Автор работы: Пользователь скрыл имя, 30 Июня 2013 в 20:45, творческая работа
"Гаргантюа и Пантагрюэль" - это энциклопедия пародии и сатиры. Острой едкой насмешке автор подвергает все сферы человеческой жизни. Тут и насмешки над церковнослужителями, и едкая сатира на счет средневековой схоластики, и пародия на рыцарский кодекс. Согласно концепции М. М. Бахтина, раблезианская поэтика прежде всего карнавальна. Это вроде бы "вторая жизнь", и она "строится в известной мере как пародия на обычную, то есть внекарнавальную жизнь, как "мир наизнанку".

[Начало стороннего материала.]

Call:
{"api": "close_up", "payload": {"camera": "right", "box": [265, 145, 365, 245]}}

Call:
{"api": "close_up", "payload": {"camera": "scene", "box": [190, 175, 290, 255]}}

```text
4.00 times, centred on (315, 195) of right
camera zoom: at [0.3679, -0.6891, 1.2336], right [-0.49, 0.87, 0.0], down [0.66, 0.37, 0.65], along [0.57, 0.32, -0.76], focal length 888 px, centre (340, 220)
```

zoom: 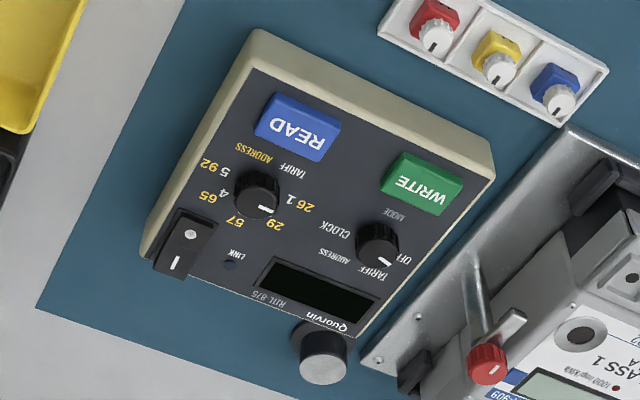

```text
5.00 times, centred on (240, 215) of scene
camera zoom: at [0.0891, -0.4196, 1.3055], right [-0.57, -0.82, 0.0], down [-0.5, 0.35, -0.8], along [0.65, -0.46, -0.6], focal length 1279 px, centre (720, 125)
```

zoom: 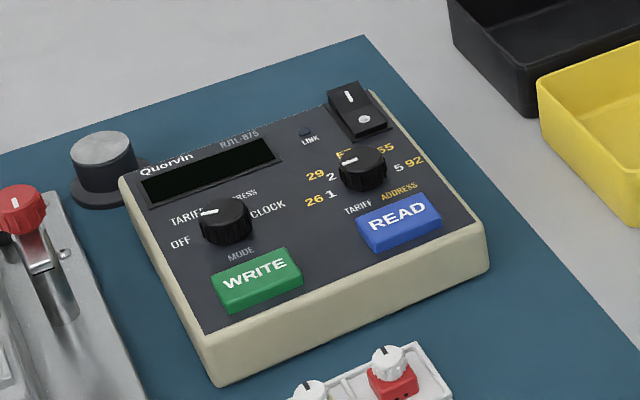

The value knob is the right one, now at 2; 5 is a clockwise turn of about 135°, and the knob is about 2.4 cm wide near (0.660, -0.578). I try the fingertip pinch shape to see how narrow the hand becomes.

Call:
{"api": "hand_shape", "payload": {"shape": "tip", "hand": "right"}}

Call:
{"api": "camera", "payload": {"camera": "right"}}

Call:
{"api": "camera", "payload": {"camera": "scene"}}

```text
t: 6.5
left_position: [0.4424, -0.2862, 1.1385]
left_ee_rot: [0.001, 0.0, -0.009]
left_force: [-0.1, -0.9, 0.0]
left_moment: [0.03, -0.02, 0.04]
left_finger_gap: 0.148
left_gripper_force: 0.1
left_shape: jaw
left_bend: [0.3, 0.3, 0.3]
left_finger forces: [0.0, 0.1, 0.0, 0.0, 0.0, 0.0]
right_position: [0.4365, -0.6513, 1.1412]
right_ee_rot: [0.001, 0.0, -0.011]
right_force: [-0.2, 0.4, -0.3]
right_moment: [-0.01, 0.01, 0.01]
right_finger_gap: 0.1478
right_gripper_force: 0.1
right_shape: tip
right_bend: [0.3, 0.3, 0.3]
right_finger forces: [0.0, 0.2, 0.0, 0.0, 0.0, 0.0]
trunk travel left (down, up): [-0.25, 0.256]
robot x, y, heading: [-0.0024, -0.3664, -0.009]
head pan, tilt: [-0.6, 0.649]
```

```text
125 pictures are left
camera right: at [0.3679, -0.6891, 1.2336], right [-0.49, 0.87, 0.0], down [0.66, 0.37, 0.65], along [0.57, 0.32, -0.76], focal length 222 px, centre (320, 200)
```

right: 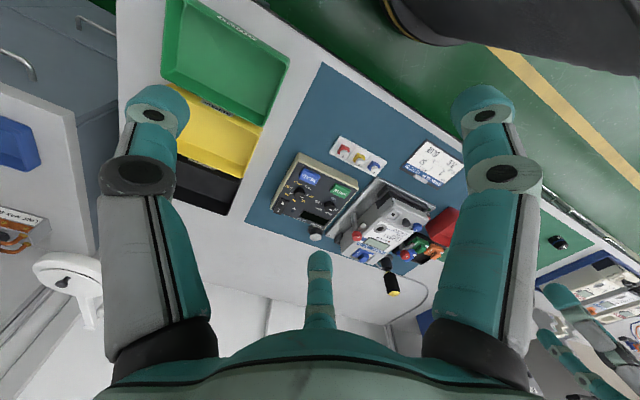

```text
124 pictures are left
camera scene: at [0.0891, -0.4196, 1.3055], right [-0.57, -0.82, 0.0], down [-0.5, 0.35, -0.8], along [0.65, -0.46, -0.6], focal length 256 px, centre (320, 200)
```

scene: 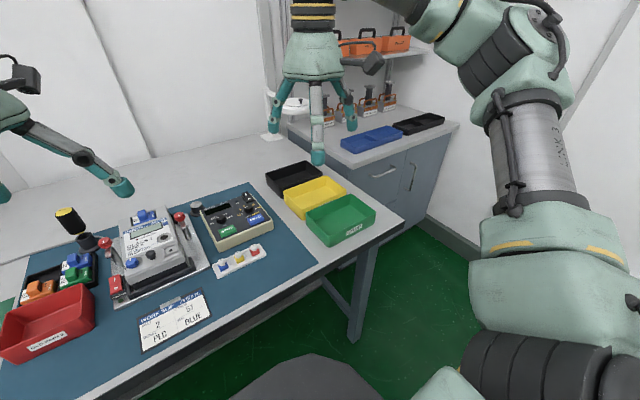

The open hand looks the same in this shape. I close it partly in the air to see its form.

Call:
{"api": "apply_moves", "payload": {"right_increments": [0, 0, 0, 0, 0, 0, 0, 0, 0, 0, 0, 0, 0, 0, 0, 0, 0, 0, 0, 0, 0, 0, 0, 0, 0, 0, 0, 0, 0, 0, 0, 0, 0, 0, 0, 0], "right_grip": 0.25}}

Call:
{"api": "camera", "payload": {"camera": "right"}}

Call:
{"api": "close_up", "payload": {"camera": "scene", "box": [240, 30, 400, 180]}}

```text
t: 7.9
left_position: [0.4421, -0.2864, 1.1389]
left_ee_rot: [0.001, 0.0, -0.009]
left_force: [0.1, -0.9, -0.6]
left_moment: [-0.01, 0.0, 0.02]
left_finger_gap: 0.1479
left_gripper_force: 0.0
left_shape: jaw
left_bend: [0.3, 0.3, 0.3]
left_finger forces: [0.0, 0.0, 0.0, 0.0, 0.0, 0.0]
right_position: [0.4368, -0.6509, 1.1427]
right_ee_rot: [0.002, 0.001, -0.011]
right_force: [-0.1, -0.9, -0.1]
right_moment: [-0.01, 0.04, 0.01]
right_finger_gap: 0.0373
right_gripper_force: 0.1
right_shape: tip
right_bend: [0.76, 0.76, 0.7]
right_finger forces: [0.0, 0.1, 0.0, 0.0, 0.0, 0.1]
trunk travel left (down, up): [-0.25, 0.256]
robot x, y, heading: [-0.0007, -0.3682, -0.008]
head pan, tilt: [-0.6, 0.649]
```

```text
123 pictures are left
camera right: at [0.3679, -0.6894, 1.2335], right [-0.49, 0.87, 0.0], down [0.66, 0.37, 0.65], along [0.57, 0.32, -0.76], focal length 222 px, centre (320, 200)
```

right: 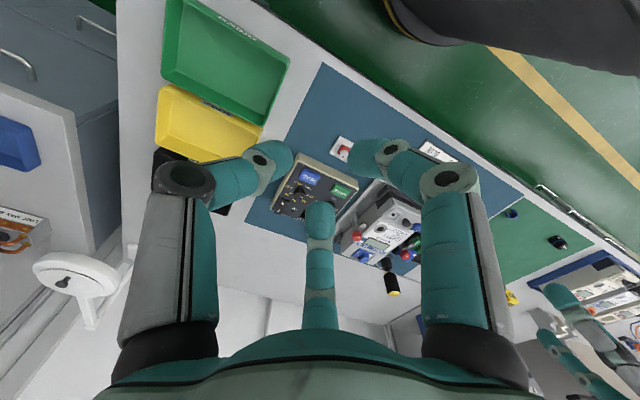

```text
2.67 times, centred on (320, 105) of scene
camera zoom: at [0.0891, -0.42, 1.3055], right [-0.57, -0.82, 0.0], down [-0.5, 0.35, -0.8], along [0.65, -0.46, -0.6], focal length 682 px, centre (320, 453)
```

Хронологически первой частью романа является «Пантагрюэль», на написание которой Рабле вдохновила «Великая хроника Гаргантюа» — анонимная книга, вышедшая в 1532 году. «Пантагрюэль» задуман в продолжение «Великих хроник», назван автором «хроникой» и ориентирован, пародийно, на поэтику этого жанра.
Агеева Ольга, ФЖБ-21
ОБЪЕКТЫ И ФОРМЫ ПАРОДИРОВАНИЯ
В РОМАНЕ ФРАНСУА РАБЛЕ «ГАРГАНТЮА И ПАНТАГРЮЭЛЬ»
"Гаргантюа и Пантагрюэль" - это энциклопедия пародии и сатиры. Острой едкой насмешке автор подвергает все сферы человеческой жизни. Тут и насмешки над церковнослужителями, и едкая сатира на счет средневековой схоластики, и пародия на рыцарский кодекс. Согласно концепции М. М. Бахтина, раблезианская поэтика прежде всего карнавальна. Это вроде бы "вторая жизнь", и она "строится в известной мере как пародия на обычную, то есть внекарнавальную жизнь, как "мир наизнанку".
Хронологически первой частью романа является «Пантагрюэль», на написание которой Рабле вдохновила «Великая хроника Гаргантюа» — анонимная книга, вышедшая в 1532 году. «Пантагрюэль» задуман в продолжение «Великих хроник», назван автором «хроникой» и ориентирован, пародийно, на поэтику этого жанра. Пародию на рыцарские романы Рабле мастерски прикрыл шутовской формой. Величественный текст писатель организует совершенно по-другому, поменяв ритмический и смысловой рисунок. Вместе с тем пародийно воспроизводится композиционная схема жития — жанра, в котором описываются лишь отдельные эпизоды жизни святого: рождение, первая встреча с божественным, совершенные святым чудеса.
В прологах Рабле пародирует каноны и приемы средневековой словесности. Автор стремится как можно точнее указать предмет своей пародии – сугубо средневековое понимание словесности и книги. В прологе «Пантагрюэля» Алькофрибас расхваливает читателям не только содержание своей истории, но и «целебные» свойства собственной книги и ее образца – народных хроник, чтение которых помогает больным, подобно тому как житие св. Маргариты помогает роженицам. Восприятие книги (в первую очередь, конечно, Библии) как сакрального предмета, способного избавлять от хворей, – характерная черта народной, по преимуществу бесписьменной культуры средних веков. Заявляя, что и его творение того же сорта, Рабле пародийно задает для нее средневековые правила восприятия.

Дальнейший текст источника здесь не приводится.